◆ **STATED TASK**: Resume the article where it left off.
======== ARTICLE ========
Its averaged value is

\displaystyle\langle\Phi(\sigma)\rangle=(\text{i}e^{-\frac{\text{i}\pi}{q}}\sigma)^{N}\ .

(166)

As suggested in Saad:2021rcu , to understand the relation between each individual result and the averaged result, we could figure out in what region of the $\sigma$ -plane $\Phi$ is self-averaging. This is reflected in the quantity $\langle\left(\Phi(\sigma)-\langle\Phi(\sigma)\rangle\right)^{2}\rangle$ . Therefore we compare $\langle\Phi(\sigma)\rangle^{2}$ with $\langle\Phi(\sigma)^{2}\rangle$

\displaystyle\langle\Phi(\sigma)^{2}\rangle=\int_{R}\frac{\text{d}^{4}\sigma_{AB}\text{d}^{4}g_{AB}}{(2\pi/N)^{4}}e^{N\left[\log(-e^{-\frac{2\text{i}\pi}{q}}(\sigma^{2}+\sigma_{14}\sigma_{23}-\sigma_{13}\sigma_{24}))-\text{i}\sigma_{AB}g_{AB}-\frac{1}{q}g_{AB}^{q}\right]}\,,

(167)

where we relabel $L=1,L^{\prime}=3,R=2,R^{\prime}=4$ and $(AB)=(13),(14),(23),(24)$ . The integral can be done exactly Saad:2021rcu following a similar computation we used to get (163)

\displaystyle\langle\Phi(\sigma)^{2}\rangle=(-e^{-\frac{2\text{i}\pi}{q}})^{N}\sum_{n_{1}+n_{2}+n_{3}=\frac{N}{q},n_{i}\geq 0}\frac{N!}{N^{2q(n_{2}+n_{3})}}\left(\frac{N}{q}\right)^{2(n_{2}+n_{3})}\frac{\sigma^{2qn_{1}}(qn_{2})!(qn_{3})!}{(qn_{1})!(n_{2}!)^{2}(n_{3}!)^{2}}\,,

(168)

which can be organized into a polynomial in $\sigma$

	$\displaystyle\langle\Phi(\sigma)^{2}\rangle$	$\displaystyle=$	$\displaystyle(-e^{-\frac{2\text{i}\pi}{q}})^{N}\left(\sigma^{2N}+\frac{2N!q!}{(N-q)!q^{2}N^{2q-2}}\sigma^{2N-2q}+\dots+e^{2N\frac{1-q}{q}}2q\right)$		(169)
		$\displaystyle\sim$	$\displaystyle(-e^{-\frac{2\text{i}\pi}{q}})^{N}\left(\sigma^{2N}+\frac{2(q-1)!}{qN^{q-2}}\sigma^{2N-2q}+\dots+e^{2N\frac{1-q}{q}}2q\right)\,,$		(170)

where the phase factor is trivial whenever $q$ divides $N$ .

3.2 The saddle points analysis

The above results can be reproduced by saddle point approximation in large $N$ limit.

3.2.1 The averaged $\langle z^{2}\rangle$

To obtain the same result (163) from saddle point approximation, we first we rotate the contour

\displaystyle\Sigma=\text{i}e^{-\text{i}\frac{\pi}{q}}\sigma,\quad G=e^{\text{i}\frac{\pi}{q}}g\,,

(171)
======== GIVEN MATERIAL ========
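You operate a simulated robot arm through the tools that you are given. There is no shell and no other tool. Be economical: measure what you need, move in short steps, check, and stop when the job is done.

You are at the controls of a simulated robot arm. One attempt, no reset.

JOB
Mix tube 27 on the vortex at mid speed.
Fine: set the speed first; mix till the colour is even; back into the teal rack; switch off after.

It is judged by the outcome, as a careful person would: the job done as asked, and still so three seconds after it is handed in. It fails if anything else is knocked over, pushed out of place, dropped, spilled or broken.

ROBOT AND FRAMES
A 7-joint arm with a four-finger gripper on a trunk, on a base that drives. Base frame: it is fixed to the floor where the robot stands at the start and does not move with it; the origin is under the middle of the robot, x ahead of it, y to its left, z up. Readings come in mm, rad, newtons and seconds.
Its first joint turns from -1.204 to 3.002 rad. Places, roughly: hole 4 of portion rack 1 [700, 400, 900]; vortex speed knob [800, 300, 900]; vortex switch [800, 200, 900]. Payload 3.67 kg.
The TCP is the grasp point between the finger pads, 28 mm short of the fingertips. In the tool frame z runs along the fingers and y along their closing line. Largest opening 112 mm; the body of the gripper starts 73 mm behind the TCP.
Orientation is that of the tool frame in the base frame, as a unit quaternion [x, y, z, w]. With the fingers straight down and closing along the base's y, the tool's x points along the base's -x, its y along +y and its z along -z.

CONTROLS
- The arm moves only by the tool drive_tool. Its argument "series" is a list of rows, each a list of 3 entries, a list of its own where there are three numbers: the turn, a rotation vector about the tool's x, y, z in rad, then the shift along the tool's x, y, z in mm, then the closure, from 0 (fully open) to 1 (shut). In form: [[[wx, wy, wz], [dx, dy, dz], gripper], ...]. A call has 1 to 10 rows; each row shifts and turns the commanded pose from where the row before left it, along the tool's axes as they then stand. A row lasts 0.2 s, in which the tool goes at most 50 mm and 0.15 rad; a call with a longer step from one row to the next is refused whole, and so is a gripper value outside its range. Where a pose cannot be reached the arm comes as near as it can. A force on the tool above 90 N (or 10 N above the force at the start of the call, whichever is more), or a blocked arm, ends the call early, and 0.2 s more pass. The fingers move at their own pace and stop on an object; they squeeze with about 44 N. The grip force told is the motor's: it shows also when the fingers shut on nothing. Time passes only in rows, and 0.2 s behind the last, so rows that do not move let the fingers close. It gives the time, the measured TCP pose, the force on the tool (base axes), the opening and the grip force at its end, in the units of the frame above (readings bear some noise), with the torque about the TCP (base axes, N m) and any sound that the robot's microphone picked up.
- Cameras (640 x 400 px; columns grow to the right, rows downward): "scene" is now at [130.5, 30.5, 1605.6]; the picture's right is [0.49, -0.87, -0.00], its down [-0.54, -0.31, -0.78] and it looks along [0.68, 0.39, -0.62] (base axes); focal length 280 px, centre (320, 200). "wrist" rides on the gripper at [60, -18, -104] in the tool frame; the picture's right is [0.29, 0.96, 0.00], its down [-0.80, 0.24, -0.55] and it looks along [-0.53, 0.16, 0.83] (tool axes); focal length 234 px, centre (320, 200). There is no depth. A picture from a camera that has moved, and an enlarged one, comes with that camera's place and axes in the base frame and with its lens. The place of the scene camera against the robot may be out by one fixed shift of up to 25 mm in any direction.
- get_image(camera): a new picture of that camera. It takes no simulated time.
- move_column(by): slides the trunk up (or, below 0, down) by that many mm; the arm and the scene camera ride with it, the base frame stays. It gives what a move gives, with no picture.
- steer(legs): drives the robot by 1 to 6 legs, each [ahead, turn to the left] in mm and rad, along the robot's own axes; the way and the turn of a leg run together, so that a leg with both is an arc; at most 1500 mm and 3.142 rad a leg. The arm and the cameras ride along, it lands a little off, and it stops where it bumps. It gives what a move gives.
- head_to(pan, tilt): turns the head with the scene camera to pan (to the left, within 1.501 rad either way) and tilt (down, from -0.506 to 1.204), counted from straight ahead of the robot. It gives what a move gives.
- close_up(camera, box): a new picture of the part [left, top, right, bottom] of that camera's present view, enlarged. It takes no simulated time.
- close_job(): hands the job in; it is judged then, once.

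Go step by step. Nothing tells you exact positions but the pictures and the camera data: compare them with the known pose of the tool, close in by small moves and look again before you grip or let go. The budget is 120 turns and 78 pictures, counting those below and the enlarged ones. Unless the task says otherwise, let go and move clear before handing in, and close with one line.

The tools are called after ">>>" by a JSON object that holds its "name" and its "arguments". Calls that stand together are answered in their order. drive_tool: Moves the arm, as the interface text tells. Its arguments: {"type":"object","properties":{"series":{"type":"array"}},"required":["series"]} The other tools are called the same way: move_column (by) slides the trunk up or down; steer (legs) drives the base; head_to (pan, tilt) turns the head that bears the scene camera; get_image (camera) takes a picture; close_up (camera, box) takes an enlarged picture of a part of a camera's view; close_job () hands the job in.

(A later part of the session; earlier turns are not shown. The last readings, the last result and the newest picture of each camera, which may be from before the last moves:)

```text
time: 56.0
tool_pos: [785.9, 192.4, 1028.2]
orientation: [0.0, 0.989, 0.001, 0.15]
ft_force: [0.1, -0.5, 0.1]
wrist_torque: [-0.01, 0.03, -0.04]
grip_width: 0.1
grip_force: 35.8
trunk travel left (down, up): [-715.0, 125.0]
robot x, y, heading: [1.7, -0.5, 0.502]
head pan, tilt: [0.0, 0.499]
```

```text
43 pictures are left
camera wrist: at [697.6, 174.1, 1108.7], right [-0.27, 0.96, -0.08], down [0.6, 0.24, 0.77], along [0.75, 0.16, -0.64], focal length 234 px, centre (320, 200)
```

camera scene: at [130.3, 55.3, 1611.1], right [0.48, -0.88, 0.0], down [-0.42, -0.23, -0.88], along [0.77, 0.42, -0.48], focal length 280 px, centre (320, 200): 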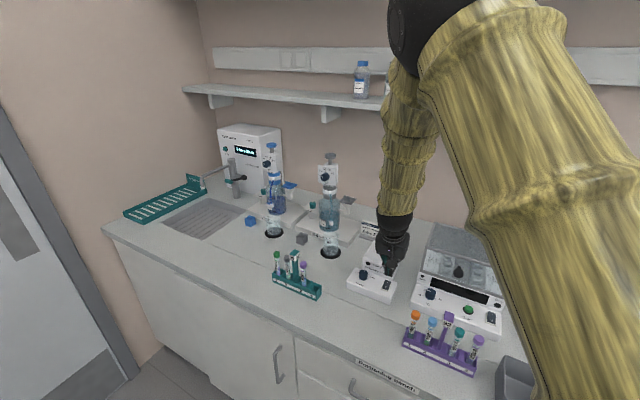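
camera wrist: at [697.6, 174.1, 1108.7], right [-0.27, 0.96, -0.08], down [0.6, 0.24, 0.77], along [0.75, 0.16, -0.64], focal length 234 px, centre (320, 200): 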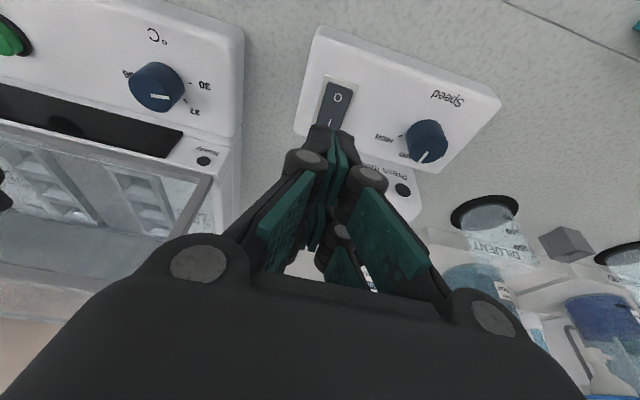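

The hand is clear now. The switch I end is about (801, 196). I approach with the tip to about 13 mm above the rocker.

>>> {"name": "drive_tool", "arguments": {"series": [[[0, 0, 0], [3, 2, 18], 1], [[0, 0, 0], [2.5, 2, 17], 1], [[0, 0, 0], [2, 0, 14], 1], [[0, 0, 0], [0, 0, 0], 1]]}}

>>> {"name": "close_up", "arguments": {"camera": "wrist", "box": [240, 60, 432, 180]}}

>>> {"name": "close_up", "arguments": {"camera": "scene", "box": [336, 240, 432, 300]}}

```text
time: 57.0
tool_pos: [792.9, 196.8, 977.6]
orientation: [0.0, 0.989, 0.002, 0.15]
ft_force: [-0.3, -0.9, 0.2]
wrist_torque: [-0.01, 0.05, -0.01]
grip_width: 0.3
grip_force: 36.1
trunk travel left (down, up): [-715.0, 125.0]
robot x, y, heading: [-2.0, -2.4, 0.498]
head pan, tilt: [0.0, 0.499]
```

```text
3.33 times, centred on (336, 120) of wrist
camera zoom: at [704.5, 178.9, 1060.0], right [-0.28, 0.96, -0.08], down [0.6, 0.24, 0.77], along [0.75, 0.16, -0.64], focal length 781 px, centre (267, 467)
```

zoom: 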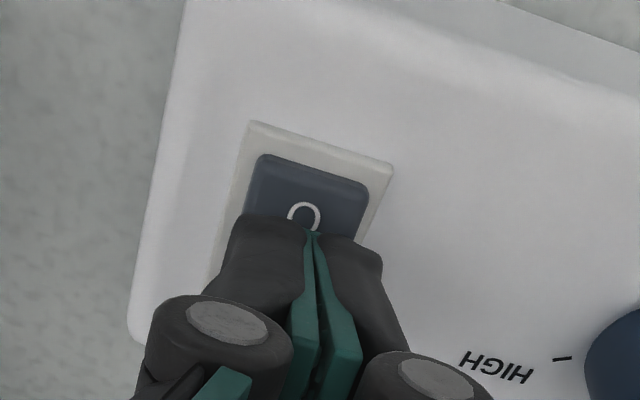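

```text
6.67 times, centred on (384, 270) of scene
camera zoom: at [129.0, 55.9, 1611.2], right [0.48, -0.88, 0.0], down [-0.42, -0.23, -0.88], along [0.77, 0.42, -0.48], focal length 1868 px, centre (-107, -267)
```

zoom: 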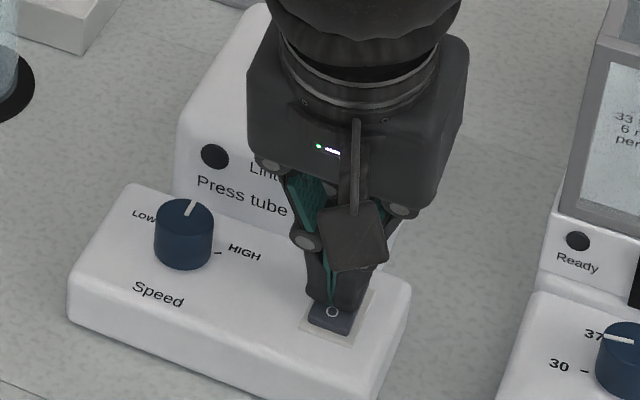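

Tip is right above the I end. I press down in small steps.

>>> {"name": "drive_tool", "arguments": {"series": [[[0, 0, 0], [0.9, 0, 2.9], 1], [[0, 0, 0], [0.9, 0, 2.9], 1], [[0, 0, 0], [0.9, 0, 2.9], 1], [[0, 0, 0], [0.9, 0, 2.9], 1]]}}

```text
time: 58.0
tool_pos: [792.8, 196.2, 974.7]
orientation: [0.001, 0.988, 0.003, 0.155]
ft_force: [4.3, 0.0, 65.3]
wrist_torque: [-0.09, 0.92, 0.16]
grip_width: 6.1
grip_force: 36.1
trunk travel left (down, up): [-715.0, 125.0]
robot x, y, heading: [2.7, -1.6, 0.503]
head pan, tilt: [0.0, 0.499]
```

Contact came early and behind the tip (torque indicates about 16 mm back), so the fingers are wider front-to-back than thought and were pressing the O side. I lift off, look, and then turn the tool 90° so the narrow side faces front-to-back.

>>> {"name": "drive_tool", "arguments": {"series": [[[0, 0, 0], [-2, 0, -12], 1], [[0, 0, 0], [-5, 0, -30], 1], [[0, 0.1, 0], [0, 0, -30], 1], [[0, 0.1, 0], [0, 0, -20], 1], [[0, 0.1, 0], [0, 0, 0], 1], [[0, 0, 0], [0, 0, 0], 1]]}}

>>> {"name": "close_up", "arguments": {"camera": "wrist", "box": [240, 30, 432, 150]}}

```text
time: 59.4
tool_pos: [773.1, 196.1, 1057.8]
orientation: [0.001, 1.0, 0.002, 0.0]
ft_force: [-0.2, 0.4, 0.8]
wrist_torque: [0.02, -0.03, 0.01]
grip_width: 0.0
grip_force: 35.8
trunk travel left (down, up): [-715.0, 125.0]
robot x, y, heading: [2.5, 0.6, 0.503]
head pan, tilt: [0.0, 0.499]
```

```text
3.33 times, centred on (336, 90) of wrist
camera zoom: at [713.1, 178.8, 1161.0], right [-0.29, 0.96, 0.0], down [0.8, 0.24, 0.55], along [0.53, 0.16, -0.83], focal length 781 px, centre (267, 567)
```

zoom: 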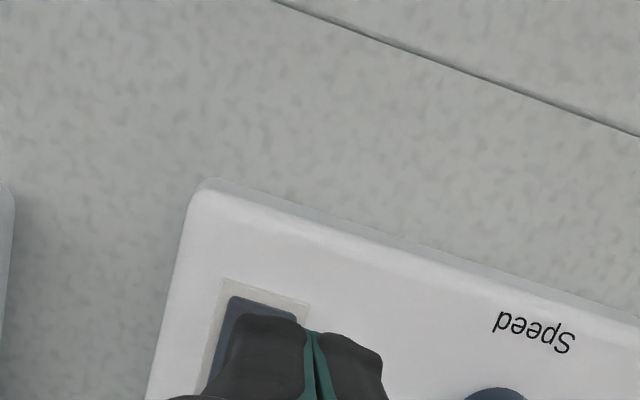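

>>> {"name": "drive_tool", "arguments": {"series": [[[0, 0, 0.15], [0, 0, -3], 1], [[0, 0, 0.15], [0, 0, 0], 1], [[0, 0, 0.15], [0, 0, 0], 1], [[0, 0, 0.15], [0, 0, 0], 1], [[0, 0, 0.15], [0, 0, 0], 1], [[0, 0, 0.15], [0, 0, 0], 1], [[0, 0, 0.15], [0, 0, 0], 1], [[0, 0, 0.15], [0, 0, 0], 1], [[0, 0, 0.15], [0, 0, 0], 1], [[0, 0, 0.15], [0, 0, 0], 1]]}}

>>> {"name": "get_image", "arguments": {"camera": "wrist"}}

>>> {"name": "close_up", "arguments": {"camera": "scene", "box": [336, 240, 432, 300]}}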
========
◆ **RESULT OF THIS EXERCISE**:
to get

\displaystyle\langle z^{2}\rangle=\int_{R}\text{d}g\int_{R}\frac{\text{d}\sigma}{2\pi/N}\exp\left\{N\left(\log(\text{i}e^{-\frac{\text{i}\pi}{q}}\sigma)-\text{i}\sigma g-\frac{1}{q}g^{q}\right)\right\}\equiv\int_{R}\text{d}g\int_{R}\frac{\text{d}\sigma}{2\pi/N}e^{NS}\,,

(172)

so that the integral converges. The saddle point equations are

\displaystyle-\text{i}\sigma-g^{q-1}=0\,,\quad g^{q}=-1\,,\quad\rightarrow\quad g=e^{\frac{(2m+1)\text{i}\pi}{q}}\,,\quad m=0,\dots,q-1\ .

(173)

All of them give the same on-shell action

\displaystyle\langle z^{2}\rangle_{s}=\frac{N}{2\pi}e^{-(1-\frac{1}{q})N}\ .

(174)

To match with the exact result (163) we need to consider fluctuations around the saddle points. For simplicity let us take $q=4$ and focus on one of the saddle points

\displaystyle\sigma_{s}=g_{s}=-(-1)^{\frac{3}{4}},\quad\langle z^{2}\rangle_{s}=\frac{N}{2\pi}e^{-\frac{3}{4}N}.

(175)

Expanding the exponent around this saddle

\displaystyle\sigma=\sigma_{s}+x,\quad g=g_{s}+y

(176)

to the second order

\displaystyle S_{2}\sim-\frac{3}{4}+\frac{3\text{i}x^{2}}{2}-\text{i}xy-\frac{\text{i}y^{2}}{2}+[(-1)^{3/4}x^{3}+\frac{(-1)^{3/4}}{3}y^{3}]+\frac{y^{4}-x^{4}}{4}\,,

(177)

and evaluating the integral directly gives the fluctuation that combines with the saddle contribution to

\displaystyle\langle z^{2}\rangle_{\text{saddle}+\text{loop}}=e^{-\frac{3}{4}N}\frac{1}{2}\left(1-\frac{1}{4N}\right)\ .

(178)

Adding contributions from all 4 saddles we arrive at

\displaystyle\langle z^{2}\rangle_{\text{saddle}+\text{loop}}=2e^{-\frac{3}{4}N}\left(1-\frac{1}{4N}\right)\,,

(179)

that agrees with (163) at the two-loop order.

3.2.2 The unaveraged $z^{2}$ : the wormhole saddle

The result (170) can be reproduced from a saddle point analysis in the large- $N$ limit. The saddle point equations are

\displaystyle g_{AB}^{q-1}=-\text{i}\sigma_{AB}\,,\quad-\text{i}g_{13}=\frac{\sigma_{24}}{f},\quad\text{i}g_{14}=\frac{\sigma_{23}}{f},\quad\text{i}g_{23}=\frac{\sigma_{14}}{f},\quad-\text{i}g_{24}=\frac{\sigma_{13}}{f}\,,

(180)

where $f\equiv\sigma_{14}\sigma_{23}-\sigma_{13}\sigma_{24}+\sigma^{2}$ . The trivial solution $\sigma_{AB}=g_{AB}=0$ leads to

\displaystyle\langle\Phi(\sigma)^{2}\rangle_{\text{trivial}+1\text{loop}}=\langle\Phi(\sigma)\rangle^{2}\,,

(181)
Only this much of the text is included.